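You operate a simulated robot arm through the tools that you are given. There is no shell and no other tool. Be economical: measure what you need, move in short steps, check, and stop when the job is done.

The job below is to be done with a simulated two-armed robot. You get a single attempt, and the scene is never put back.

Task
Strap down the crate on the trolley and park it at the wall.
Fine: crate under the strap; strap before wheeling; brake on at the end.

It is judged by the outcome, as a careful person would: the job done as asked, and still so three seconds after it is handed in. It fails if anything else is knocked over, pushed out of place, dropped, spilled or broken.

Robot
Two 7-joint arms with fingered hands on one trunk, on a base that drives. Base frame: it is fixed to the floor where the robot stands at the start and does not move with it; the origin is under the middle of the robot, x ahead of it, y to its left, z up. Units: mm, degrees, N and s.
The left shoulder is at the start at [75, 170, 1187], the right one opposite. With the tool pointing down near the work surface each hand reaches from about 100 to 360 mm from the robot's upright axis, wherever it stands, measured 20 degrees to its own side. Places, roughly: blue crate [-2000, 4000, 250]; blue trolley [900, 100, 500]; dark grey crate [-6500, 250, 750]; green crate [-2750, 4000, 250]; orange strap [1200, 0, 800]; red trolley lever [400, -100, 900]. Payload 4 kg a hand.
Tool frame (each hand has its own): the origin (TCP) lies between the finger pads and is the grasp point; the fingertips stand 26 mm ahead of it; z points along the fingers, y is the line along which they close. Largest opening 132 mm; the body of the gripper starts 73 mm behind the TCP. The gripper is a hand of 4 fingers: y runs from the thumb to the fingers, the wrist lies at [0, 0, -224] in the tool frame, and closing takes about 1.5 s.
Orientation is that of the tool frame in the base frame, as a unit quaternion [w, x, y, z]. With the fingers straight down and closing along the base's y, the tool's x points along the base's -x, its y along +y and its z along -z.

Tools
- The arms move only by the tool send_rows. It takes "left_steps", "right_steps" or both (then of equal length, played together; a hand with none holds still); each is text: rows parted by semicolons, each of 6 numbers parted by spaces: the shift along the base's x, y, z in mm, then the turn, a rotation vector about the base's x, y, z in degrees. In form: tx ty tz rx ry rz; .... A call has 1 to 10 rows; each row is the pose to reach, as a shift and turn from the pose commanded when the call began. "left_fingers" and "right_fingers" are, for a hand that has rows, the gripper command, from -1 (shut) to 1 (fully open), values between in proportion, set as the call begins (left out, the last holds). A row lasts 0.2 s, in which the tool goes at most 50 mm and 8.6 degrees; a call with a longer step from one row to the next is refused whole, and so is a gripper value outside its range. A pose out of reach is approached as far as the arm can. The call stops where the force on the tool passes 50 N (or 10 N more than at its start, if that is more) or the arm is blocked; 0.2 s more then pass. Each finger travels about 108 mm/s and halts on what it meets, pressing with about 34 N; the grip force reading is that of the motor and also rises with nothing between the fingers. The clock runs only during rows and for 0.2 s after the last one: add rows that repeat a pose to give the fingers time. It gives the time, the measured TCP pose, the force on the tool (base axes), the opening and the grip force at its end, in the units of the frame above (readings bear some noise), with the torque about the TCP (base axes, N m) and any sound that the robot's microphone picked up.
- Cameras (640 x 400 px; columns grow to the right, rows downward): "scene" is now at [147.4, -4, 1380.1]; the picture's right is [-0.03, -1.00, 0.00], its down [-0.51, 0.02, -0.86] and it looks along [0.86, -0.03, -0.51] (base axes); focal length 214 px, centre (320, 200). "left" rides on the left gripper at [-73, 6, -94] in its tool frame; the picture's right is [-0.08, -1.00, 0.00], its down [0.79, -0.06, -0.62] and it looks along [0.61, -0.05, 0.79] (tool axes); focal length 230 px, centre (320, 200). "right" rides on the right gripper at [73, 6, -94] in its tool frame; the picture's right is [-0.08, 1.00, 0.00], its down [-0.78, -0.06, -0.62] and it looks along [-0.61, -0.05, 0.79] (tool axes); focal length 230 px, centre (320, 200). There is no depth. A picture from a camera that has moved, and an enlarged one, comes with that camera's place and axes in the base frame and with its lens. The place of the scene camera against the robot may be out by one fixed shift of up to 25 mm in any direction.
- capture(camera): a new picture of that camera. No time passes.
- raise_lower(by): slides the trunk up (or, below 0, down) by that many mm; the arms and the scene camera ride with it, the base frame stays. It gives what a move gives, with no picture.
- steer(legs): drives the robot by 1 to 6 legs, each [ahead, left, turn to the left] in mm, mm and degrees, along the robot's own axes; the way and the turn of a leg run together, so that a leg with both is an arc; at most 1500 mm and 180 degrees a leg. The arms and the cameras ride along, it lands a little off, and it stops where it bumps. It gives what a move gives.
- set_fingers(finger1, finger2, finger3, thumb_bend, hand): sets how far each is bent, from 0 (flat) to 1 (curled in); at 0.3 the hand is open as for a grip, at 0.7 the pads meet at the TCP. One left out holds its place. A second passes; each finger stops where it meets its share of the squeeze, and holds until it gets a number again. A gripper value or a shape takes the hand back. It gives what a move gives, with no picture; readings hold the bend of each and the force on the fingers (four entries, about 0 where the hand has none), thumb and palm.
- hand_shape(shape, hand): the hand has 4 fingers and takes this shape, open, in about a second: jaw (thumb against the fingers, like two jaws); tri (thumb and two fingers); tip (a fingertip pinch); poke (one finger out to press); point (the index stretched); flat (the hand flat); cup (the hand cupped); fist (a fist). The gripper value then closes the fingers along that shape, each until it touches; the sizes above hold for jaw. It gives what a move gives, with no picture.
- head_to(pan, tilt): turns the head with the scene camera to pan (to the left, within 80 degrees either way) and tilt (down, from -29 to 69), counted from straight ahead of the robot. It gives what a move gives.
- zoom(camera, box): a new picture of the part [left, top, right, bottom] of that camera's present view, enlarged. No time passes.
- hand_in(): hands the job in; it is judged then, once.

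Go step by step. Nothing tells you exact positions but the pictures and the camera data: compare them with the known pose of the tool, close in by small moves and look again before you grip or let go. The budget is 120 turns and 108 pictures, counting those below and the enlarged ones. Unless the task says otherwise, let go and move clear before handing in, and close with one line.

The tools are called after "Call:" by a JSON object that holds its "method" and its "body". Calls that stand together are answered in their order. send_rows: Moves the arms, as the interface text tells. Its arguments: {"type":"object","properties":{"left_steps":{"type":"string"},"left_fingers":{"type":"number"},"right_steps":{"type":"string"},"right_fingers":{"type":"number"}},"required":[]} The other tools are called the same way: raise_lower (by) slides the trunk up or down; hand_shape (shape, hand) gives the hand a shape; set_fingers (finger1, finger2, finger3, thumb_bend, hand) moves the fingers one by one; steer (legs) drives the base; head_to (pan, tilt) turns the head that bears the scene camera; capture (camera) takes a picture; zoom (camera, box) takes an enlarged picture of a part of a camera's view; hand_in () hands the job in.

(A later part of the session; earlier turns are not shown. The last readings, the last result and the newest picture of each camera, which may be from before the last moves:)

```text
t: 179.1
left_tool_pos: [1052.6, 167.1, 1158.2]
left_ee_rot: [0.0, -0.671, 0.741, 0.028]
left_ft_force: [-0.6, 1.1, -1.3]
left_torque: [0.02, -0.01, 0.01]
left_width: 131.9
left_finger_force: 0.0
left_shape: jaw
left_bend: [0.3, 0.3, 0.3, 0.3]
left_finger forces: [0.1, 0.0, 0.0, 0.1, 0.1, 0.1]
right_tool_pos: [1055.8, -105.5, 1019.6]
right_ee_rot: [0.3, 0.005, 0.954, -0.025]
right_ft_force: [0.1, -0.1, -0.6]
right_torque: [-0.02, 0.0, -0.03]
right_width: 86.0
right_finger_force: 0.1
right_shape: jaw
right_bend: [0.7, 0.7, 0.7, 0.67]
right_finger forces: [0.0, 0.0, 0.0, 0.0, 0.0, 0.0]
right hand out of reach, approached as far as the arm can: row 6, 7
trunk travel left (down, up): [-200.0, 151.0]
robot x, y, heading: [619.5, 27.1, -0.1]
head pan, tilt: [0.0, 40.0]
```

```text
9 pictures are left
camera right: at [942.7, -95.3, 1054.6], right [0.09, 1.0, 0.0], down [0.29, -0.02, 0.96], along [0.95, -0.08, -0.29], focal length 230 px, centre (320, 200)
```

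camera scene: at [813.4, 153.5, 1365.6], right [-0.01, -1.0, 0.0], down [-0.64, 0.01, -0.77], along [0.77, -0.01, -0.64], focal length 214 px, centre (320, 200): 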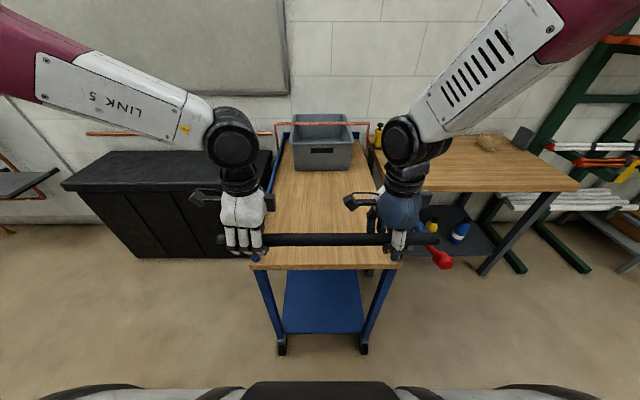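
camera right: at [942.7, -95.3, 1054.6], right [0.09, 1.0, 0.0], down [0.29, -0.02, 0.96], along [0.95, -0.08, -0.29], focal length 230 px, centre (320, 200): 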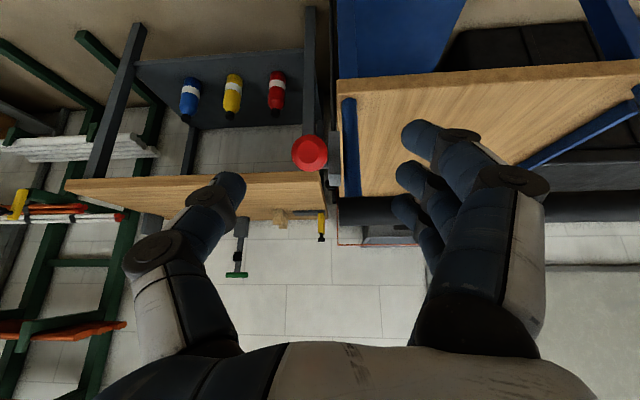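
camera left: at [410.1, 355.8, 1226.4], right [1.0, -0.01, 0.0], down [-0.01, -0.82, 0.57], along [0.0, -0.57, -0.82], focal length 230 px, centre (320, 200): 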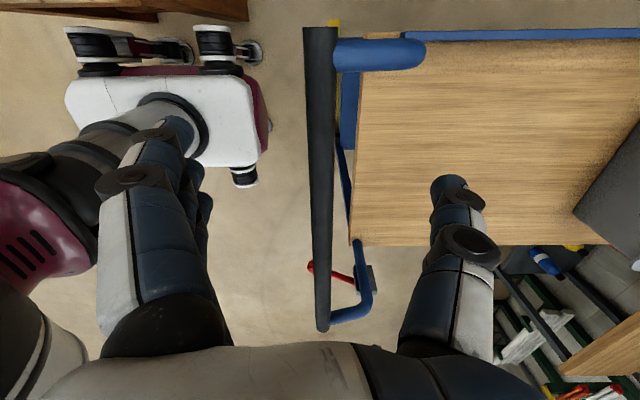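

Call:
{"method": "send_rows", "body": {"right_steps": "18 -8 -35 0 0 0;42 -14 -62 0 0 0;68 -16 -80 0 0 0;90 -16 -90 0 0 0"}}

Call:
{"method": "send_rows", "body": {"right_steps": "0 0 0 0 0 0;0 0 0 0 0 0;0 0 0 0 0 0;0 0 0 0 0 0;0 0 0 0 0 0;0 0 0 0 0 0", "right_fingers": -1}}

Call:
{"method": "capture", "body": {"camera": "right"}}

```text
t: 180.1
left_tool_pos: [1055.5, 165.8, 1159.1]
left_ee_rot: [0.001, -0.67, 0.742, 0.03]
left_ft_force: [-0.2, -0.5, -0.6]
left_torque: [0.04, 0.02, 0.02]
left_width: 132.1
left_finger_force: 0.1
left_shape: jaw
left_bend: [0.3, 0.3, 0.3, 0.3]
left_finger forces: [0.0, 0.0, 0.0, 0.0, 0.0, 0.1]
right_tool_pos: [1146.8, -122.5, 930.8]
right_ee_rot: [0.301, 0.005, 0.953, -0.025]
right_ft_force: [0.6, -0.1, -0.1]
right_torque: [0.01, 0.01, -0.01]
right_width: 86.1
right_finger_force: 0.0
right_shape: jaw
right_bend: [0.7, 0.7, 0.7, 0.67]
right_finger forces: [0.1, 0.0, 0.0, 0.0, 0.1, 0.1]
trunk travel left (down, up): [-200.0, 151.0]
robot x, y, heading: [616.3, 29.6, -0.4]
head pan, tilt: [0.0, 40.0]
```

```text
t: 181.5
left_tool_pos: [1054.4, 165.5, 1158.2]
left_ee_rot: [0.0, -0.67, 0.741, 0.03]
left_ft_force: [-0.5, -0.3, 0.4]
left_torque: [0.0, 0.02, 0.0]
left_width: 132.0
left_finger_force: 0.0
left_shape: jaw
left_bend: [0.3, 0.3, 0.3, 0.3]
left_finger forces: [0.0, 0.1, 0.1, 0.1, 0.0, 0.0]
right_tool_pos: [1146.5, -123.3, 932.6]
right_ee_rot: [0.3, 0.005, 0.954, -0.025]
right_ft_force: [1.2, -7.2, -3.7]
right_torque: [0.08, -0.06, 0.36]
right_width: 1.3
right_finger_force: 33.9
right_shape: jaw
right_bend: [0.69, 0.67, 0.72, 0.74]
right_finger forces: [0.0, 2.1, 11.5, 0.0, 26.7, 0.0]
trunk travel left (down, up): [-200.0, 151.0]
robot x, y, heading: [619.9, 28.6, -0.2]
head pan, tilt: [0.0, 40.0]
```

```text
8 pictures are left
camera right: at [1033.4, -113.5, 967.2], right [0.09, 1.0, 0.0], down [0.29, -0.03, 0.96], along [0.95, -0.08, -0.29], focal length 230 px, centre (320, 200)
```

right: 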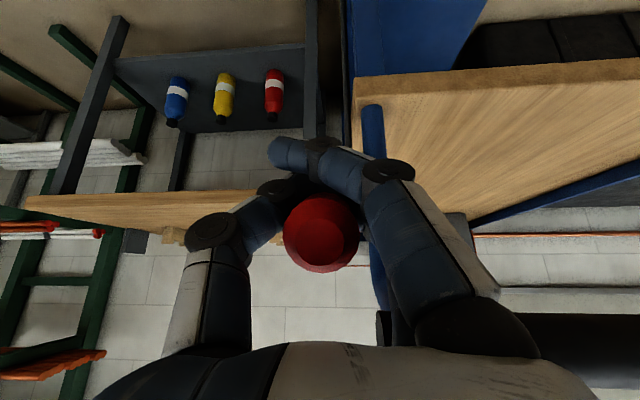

_WHAT TO WORK ON:_
1. Using the data above, reproduce exactly the lines from the line that contains "- hand_in(): hands" through the line that contains "Go step by step.", including both. Format them as a two-column Markdown table, Position for the number and Text for the line, without blank lines.
2. Resume the given passage where it left off.

_GIVEN PASSAGE:_
It’s Robots vs. Zombies with a delightful Marvel twist. James Robinson and Steve Pugh present a fractured tale of monsters and machines in deadly combat with the fate of 2 territories hanging in the balance.

While the concept is ultimately entertaining the execution is suspect. The material is strong, but it doesn’t come together to form a cohesive whole. Robinson spends the majority of the issue exploring the 2 factions, but the reader has a hard time rooting for one or the other. The issue opens up in the Deadlands, home of the zombified Marvel characters. We do get the Zombie/Robot skirmish that we have been waiting for, albeit a quick one. Pugh’s artwork has the appropriate amount of gore and the action is fast and furious.

We move to Ultron’s land. The flashback sequence, with art provided by Ron Garney and Matt Milla, provide some badly needed backstory. We meet Perfection’s Hank Pym who’s not the robotics master yet but is tasked to be this world’s savior. And it’s up to the original Human Torch, Wonder Man and the Vision to convince him he could be that man.

_TASK ANSWERS:_
1.
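| Position | Text |
|---|---|
| 1 | - hand_in(): hands the job in; it is judged then, once. |
| 2 | Go step by step. Nothing tells you exact positions but the pictures and the camera data: compare them with the known pose of the tool, close in by small moves and look again before you grip or let go. The budget is 120 turns and 108 pictures, counting those below and the enlarged ones. Unless the task says otherwise, let go and move clear before handing in, and close with one line. |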

2.
As mentioned, the artwork is appropriately macabre and gory. Zombies are inherently gross and hellish and Pugh captures that perfectly. In some cases having multiple artists can be an issue but here they complement each other well.

I am a big fan of James Robinson and I was excited to see he was the author of this crossover. While it is an enjoyable story the different parts don’t flow as well as I would have liked. Irregardless I will be picking up the next issue.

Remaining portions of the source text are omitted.